Putin, el derecho internacional y

la penicilina de Stalin      

 

*Por: Joaquín González Ibáñez

 23 de marzo de 2022
 

El jueves 25 de febrero de 2022 por la mañana fue para una inmensa mayoría de los habitantes del planeta un día de tristeza e incredulidad al conocer las noticias de una nueva guerra, el acto de agresión de Rusia al Estado soberano de Ucrania. En particular, para los profesores de Derecho Internacional probablemente provocó un sentimiento de desazón, oprobio y, sin duda, derrota. En mi caso personal, en lugar de tratar de explicar porqué el marco jurídico internacional no ha podido prevenir, limitar e impedir la acción bélica rusa dictada por el jefe de Estado Vladimir Putin, traté de hablar de aquellos que siempre sufren las consecuencia de la violencia: los más vulnerables, los civiles y los no combatientes.
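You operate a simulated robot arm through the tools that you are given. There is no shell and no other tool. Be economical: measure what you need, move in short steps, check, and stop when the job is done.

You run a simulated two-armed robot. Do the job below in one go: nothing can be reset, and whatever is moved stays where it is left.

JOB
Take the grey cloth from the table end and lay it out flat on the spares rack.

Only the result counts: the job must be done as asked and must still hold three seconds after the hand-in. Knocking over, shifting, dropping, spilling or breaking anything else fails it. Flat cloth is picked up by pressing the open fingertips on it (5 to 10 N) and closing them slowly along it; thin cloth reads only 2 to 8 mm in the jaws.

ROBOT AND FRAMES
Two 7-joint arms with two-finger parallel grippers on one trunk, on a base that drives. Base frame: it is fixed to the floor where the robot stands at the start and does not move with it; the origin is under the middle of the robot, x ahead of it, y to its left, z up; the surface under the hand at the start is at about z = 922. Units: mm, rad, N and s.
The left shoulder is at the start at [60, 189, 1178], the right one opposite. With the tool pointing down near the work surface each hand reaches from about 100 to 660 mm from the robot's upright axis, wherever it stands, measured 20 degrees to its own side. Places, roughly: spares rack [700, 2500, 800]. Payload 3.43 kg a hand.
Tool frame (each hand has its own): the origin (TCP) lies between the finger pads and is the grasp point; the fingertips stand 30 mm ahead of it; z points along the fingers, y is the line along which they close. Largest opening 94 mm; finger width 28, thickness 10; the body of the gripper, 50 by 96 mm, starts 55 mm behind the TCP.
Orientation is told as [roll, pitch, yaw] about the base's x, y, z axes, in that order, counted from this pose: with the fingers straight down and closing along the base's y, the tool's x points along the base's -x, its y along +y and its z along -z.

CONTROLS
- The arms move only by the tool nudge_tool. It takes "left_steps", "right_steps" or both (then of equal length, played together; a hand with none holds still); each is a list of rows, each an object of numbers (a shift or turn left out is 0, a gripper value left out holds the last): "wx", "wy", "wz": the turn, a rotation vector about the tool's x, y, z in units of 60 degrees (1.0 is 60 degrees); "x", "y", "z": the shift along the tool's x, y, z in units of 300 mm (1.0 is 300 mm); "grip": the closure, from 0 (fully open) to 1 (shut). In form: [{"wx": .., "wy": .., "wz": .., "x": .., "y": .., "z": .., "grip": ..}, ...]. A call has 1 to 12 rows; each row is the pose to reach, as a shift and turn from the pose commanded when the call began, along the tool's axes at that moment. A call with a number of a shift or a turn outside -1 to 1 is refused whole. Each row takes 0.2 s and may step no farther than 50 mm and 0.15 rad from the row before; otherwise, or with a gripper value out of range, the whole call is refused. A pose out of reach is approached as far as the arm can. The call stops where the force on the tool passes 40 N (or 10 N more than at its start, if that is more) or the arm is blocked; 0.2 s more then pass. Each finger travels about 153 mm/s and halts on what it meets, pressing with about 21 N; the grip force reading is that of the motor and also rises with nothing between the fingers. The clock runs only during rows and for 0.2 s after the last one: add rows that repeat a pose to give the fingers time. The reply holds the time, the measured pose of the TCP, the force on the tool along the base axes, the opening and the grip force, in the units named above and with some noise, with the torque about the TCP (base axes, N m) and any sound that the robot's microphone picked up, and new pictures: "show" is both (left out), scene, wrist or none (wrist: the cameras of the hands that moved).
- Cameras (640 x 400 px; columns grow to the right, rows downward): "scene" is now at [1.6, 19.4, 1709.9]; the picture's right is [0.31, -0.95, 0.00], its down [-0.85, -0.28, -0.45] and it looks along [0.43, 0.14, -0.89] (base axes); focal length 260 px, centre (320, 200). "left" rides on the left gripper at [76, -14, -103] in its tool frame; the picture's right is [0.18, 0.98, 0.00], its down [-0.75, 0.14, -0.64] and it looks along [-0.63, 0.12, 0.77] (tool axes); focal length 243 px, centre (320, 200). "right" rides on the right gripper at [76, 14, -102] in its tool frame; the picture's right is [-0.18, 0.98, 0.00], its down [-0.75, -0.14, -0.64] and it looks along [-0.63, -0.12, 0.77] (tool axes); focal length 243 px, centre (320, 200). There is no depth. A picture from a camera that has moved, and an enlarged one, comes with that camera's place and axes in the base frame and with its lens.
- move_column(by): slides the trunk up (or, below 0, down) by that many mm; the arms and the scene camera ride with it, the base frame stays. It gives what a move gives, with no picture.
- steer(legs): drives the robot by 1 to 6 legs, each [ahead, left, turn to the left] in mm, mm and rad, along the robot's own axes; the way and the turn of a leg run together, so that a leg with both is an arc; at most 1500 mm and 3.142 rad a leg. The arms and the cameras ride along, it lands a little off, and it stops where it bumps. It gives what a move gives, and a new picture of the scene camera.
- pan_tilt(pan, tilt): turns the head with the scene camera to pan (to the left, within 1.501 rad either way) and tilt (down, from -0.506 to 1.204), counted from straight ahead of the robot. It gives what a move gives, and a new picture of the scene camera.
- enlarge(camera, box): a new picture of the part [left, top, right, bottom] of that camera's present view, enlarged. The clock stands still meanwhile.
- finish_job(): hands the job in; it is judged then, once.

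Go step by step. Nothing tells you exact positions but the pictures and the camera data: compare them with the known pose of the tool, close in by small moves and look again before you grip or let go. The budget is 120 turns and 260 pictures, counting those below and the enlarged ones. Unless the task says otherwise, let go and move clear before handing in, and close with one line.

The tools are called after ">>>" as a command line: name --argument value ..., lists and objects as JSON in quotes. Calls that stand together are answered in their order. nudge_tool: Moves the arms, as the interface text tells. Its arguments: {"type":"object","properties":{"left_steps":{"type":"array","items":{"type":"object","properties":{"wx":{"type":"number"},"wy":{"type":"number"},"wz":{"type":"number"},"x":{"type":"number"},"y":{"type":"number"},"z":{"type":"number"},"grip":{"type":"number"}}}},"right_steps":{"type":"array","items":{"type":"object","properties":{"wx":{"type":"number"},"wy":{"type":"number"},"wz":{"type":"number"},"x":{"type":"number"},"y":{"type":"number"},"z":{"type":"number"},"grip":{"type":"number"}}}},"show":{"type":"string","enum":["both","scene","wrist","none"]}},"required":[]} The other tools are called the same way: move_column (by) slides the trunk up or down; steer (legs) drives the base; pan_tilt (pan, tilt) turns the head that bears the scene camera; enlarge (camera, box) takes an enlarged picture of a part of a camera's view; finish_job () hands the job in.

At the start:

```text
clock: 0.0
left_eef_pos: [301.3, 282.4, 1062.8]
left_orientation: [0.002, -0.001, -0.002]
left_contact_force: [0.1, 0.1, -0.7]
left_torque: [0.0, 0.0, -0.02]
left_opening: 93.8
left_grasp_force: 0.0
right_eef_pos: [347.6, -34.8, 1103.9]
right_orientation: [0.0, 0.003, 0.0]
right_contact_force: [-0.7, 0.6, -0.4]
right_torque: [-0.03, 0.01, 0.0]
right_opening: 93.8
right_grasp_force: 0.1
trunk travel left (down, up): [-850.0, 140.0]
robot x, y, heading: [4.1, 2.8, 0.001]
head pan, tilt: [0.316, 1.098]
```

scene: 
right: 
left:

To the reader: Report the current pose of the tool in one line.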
Y, por supuesto, como consecuencia del inicio de la secuencia bélica, nos sentimos obligados a preguntarnos sobre la eventual quiebra de los fundamentos jurídicos del derecho internacional de la era de Naciones Unidas y si este marco normativo, institucional y axiológico de coexistencia pacífica desarrollado desde el fin de la Segunda Guerra Mundial iba a dejar de ser nuestro marco jurídico-político internacional.

Y pensé que lo importante, siempre, debían ser las personas para un estudiante de Derecho, si bien el actor principal en el ámbito internacional con plena capacidad jurídica continúa siendo el Estado.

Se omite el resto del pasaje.